If you are looking to have your customers read your email first thing on a Monday morning, segmenting by time zone allows it to arrive at 8:45 am local time, putting your email right at the top of the pile.

Audience segmentation for eCommerce - Book a Yieldify demo now!

Example 3: Segmenting based on climate and season

There’s nothing worse than a badly targeted advert – except being caught without a winter coat in the middle of a deep freeze. Marketing based on the climate or season in a specific location allows you to present the most relevant information to your audience.

Geographic segmentation example - IKEA

Seasonal offers tend to run for long periods, like the IKEA promotion above, which was marketed to British customers just as the summer kicked in. They can also be extremely time-sensitive, like a supermarket’s promotion of ice cream during an unexpected heatwave.

If you’re targeting an area that is consistently hot, or perhaps for the duration of summer months you could get a bit more creative. The below example from Coca-Cola does just that.

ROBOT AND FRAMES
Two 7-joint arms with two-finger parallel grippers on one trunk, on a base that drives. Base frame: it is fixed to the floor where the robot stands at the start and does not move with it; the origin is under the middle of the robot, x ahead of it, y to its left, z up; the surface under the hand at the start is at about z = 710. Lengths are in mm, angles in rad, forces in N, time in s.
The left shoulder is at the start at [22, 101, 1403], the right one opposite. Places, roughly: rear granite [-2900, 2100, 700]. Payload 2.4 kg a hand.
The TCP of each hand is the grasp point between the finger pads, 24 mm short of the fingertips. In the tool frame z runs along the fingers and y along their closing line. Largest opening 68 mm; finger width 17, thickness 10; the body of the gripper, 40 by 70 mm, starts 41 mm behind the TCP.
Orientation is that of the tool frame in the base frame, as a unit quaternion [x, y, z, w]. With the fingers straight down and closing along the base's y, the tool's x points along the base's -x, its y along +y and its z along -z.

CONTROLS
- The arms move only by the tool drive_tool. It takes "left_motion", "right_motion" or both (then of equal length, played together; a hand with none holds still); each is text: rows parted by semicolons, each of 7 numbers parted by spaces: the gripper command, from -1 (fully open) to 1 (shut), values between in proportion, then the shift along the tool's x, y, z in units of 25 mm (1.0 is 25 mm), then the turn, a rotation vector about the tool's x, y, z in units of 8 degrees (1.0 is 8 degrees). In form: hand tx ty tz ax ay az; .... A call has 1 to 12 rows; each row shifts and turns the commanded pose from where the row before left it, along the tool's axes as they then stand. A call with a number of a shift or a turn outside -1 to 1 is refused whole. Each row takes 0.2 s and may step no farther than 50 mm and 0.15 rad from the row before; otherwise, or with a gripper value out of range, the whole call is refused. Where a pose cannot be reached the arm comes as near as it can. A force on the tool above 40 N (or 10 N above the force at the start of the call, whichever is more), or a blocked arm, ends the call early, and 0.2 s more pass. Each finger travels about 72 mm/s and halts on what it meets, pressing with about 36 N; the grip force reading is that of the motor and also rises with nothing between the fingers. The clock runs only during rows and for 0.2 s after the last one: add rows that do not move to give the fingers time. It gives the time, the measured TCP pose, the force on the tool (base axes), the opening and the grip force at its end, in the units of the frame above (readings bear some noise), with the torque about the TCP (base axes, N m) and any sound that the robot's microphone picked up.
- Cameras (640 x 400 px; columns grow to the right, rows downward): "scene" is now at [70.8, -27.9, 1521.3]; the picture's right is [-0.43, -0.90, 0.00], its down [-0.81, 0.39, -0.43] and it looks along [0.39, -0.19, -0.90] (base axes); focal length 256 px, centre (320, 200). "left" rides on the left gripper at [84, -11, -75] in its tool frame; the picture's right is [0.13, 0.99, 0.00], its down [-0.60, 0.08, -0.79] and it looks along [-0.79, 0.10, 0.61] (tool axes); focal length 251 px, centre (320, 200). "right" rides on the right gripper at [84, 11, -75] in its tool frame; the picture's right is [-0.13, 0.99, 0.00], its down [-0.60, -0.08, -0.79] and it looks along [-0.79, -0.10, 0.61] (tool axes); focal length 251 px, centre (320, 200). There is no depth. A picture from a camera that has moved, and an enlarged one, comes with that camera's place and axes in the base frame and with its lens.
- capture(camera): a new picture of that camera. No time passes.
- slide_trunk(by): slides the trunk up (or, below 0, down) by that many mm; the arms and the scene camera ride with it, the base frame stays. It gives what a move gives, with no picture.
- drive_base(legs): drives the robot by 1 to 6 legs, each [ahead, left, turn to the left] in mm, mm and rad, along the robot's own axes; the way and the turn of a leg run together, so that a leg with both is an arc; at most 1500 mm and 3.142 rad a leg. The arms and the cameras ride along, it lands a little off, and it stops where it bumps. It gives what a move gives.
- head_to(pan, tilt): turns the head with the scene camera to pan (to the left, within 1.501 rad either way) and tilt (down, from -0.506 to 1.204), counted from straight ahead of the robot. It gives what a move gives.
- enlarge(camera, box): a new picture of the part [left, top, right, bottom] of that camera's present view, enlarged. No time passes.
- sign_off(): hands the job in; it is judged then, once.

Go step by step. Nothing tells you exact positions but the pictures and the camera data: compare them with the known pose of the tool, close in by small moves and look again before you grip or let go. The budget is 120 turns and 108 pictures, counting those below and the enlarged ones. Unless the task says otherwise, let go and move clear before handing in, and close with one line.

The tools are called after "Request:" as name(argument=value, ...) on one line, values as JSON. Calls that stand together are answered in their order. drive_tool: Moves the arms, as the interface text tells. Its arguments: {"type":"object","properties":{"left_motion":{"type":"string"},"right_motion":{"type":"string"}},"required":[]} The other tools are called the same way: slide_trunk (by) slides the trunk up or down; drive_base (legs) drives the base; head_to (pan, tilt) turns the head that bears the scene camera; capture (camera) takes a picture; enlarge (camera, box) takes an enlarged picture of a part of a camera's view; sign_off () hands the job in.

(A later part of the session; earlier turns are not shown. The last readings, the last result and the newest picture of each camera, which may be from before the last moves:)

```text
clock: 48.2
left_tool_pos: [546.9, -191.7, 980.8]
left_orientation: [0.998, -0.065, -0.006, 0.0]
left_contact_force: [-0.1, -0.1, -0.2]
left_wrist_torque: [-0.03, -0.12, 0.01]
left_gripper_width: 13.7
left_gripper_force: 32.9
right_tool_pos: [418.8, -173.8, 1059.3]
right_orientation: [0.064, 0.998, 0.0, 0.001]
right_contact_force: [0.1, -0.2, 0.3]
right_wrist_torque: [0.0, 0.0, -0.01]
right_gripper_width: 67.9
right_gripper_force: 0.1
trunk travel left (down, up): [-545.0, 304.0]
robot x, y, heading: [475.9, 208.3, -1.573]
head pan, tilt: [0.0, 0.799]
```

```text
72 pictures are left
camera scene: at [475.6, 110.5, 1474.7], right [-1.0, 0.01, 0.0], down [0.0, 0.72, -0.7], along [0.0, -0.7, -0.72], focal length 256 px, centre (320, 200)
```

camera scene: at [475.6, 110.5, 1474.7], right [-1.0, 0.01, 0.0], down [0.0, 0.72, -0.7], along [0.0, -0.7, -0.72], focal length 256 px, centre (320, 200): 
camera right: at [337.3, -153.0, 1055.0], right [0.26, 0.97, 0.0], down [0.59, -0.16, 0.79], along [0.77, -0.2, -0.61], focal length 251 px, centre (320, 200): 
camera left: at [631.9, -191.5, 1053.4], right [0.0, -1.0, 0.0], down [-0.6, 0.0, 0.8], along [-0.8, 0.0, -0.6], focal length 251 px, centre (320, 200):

The below outdoor advertisement is in Dallas, Texas. Summer temperatures here are consistently above 95°F so the ad works really well.

Geographic segmentation example - Coca-Cola

Example 4: Segmenting based on cultural preferences

Different regions will have different values that determine whether or not customers decide to make a purchase. In some cases, these values will be determined by the dominant local religion or long-standing traditions and customs, but in other cases, they can be more esoteric local habits that nonetheless need to be understood and catered for.

One of the most common considerations for food manufacturers is religious dietary restrictions. Companies like Haribo that primarily sell gelatin-based sweets, use slightly adapted recipes to cater to the needs of certain demographics.

Geographic segmentation example - Halal Haribo

The German-based company’s main factory in Bonn and their UK factory in Pontefract create their standard range of sweets. Their base in 99% Muslim-majority Turkey, however, makes and markets only halal gummies, using bovine gelatine instead of the porcine gelatine found elsewhere. 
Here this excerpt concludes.